* **EXERCISE BRIEF**: Extract all lines that hold the string "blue".

>> Start COLLECTED MATERIAL

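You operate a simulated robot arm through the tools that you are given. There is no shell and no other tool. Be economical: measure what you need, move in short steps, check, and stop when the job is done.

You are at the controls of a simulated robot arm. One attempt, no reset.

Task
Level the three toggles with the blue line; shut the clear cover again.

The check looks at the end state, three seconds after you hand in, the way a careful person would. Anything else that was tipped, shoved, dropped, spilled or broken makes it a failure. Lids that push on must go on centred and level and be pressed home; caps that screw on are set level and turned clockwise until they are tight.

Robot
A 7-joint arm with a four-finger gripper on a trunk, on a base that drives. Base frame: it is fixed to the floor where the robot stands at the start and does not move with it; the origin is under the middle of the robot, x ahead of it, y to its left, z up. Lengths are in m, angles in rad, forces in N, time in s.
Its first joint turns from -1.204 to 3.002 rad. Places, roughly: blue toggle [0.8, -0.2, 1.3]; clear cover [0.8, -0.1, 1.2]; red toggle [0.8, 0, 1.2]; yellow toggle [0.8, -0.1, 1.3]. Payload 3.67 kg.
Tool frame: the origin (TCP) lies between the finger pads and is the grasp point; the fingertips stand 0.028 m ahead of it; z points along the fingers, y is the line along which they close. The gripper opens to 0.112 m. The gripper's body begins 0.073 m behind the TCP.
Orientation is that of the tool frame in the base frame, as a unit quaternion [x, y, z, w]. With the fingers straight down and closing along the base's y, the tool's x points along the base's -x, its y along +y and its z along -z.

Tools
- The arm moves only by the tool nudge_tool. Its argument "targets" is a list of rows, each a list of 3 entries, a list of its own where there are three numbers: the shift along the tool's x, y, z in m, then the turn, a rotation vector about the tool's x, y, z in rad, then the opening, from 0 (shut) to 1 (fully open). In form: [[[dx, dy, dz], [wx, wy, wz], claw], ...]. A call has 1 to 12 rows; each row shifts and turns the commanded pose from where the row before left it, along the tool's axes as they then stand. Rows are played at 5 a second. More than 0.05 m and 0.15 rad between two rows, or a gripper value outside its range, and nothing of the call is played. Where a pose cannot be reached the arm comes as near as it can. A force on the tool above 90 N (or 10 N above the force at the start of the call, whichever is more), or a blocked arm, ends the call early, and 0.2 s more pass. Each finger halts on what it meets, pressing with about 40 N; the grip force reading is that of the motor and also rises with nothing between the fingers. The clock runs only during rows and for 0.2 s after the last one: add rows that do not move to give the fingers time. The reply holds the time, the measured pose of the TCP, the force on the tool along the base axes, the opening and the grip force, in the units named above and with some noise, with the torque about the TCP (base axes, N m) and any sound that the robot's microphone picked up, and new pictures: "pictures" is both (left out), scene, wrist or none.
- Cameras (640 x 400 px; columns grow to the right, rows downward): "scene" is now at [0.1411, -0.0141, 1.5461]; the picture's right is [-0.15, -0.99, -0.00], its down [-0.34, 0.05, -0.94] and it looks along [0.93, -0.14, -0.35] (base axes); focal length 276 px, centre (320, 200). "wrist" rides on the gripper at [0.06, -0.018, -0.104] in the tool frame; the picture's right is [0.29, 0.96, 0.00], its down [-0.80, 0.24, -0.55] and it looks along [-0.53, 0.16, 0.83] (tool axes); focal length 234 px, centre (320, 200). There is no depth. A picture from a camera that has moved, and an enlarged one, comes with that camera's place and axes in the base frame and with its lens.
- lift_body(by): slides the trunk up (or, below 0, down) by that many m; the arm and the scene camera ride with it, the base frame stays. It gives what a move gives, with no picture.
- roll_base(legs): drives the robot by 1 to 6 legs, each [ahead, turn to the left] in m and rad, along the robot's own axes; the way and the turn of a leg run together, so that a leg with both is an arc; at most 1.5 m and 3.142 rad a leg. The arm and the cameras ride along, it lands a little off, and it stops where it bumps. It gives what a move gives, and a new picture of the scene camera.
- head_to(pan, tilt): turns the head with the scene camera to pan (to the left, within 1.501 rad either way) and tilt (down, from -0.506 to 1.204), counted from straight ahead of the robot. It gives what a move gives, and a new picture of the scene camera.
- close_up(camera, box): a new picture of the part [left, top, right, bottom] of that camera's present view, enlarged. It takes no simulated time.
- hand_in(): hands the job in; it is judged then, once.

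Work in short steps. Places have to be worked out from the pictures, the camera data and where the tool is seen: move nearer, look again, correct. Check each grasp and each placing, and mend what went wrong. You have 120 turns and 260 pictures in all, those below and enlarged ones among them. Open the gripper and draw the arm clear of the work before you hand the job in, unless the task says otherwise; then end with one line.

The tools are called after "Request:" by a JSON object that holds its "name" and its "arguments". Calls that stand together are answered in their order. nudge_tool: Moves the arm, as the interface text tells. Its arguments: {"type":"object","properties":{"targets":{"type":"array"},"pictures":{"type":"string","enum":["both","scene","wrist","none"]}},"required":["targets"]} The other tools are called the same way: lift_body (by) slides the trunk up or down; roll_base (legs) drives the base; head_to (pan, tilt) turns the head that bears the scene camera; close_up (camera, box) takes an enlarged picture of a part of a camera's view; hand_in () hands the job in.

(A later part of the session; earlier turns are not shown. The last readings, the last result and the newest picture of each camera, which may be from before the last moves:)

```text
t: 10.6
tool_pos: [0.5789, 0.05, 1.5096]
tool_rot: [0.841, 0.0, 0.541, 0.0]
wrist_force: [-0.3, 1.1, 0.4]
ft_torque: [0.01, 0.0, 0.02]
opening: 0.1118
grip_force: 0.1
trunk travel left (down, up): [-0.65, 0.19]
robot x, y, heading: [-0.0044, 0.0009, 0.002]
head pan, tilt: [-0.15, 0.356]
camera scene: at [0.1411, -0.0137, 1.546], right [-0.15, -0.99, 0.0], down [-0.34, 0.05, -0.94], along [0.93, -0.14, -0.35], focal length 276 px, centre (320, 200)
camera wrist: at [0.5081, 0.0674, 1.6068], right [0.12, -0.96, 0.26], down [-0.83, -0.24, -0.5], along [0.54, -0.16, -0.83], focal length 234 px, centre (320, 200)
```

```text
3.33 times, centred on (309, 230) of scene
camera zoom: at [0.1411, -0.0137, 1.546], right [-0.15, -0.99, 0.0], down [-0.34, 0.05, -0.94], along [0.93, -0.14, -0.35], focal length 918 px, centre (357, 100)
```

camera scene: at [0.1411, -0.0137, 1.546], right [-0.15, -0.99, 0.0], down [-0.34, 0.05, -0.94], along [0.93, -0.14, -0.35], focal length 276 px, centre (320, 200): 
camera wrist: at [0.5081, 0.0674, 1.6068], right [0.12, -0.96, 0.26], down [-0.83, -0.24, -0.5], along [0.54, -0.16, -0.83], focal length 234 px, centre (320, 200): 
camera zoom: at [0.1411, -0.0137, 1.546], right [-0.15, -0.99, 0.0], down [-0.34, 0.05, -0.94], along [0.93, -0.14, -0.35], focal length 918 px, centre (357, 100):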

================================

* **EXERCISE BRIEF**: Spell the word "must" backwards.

>> End COLLECTED MATERIAL

* **FULL OUTPUT**:
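Level the three toggles with the blue line; shut the clear cover again.
Its first joint turns from -1.204 to 3.002 rad. Places, roughly: blue toggle [0.8, -0.2, 1.3]; clear cover [0.8, -0.1, 1.2]; red toggle [0.8, 0, 1.2]; yellow toggle [0.8, -0.1, 1.3]. Payload 3.67 kg.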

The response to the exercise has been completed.